We experience the world through the lens of our own habitual patterns: our cognitive mental patterns, our emotional patterns, and the legacy of all our interactions with other people. If we have intense habit patterns of anger, we become angry that much more easily. Even though we might appear happy or cheerful, it’s like the anger that we have within us all of the time is simmering right below the surface. It can be ignited in an instant—say, if we come across something that we’d rather avoid or that we find frustrating or that is the opposite of how we want things to be.

This is all the more so if we’ve developed a habit of not just experiencing our anger but acting out of it. Doing this reinforces the rage inside of us. Given that we’re in New York City, we have a prime example of this in front of us all the time: the subway. You can get on the subway in the morning in a perfectly fine mood, except maybe you’re a little bit more tired than usual and you really want to sit down on one of the seats. But then  somebody shoves past you to get to the seat before you can, and suddenly you have this irrationally intense feeling of anger. If you regularly ride on the New York subway, chances are you will recognize this experience.

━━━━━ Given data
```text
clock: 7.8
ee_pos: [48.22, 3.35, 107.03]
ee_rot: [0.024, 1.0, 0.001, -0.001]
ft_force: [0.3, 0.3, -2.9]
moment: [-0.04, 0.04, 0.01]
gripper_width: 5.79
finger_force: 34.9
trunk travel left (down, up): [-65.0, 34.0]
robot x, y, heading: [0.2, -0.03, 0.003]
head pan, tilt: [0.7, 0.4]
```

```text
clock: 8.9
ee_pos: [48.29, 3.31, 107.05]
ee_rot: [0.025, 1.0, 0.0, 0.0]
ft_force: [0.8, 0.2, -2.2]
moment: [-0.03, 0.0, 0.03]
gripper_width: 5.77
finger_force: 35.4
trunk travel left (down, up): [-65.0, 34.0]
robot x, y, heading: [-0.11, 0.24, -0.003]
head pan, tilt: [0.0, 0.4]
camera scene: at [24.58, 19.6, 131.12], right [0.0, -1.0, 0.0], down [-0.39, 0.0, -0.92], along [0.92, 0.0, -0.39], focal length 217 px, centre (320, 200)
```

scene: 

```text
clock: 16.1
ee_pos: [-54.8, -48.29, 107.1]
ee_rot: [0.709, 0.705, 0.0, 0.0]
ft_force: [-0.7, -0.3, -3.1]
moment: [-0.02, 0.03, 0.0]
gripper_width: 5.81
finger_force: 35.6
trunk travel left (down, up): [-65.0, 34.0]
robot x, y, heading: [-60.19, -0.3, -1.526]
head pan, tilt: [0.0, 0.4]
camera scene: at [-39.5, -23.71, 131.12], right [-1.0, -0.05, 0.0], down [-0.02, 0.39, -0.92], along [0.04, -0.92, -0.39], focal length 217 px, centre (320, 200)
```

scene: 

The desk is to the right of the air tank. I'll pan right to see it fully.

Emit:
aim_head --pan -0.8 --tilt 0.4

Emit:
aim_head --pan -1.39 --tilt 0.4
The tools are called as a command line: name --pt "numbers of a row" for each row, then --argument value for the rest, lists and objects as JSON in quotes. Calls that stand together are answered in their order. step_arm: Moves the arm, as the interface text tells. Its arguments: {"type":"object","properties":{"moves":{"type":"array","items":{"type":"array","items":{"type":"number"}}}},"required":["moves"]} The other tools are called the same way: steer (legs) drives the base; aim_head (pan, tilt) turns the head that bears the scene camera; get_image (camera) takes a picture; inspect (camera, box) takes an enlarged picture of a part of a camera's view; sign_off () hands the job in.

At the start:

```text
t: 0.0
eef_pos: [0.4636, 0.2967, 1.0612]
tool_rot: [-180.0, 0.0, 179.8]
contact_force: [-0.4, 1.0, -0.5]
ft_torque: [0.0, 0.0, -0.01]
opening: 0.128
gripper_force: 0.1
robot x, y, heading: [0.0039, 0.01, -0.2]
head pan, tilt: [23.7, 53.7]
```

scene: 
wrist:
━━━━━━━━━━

It’s not just that in that moment somebody’s entitlement and rudeness is producing anger in you. It’s actually igniting something that was already there. What has to happen from the perspective of Buddhism is not so much that we have to like everything that people are doing around us or find their behavior acceptable, but that we meet it with a different kind of reaction.

Before we get into the ways to change our anger, it’s really important as well as motivational to consider why it’s not beneficial to give into our anger on a regular basis. First of all, why is it that we tend to continue these habit patterns? Part of it is that we falsely believe that we’re entitled to act on our anger. There’s a very strong sense that we’re justified in doing so because we’ve been wronged—that feeling of “I’m right and you’re wrong.” As soon as you have that thought, you become angrier and angrier.’

Related: Don’t Worry, Be Angry

On a subtler level underneath “I’m right and you’re wrong” is “I’m good and you’re bad,” which exacerbates the rage further. We can see this very well right now in our political climate. It doesn’t matter whether you’re progressive or conservative. If you look online even for a minute, you can see that as soon as somebody states an opinion that someone else disagrees with—and most likely these days they’re not going to be stating it gently—things become intense and inflamed. There’s a very strong reaction and the next thing you know, name calling.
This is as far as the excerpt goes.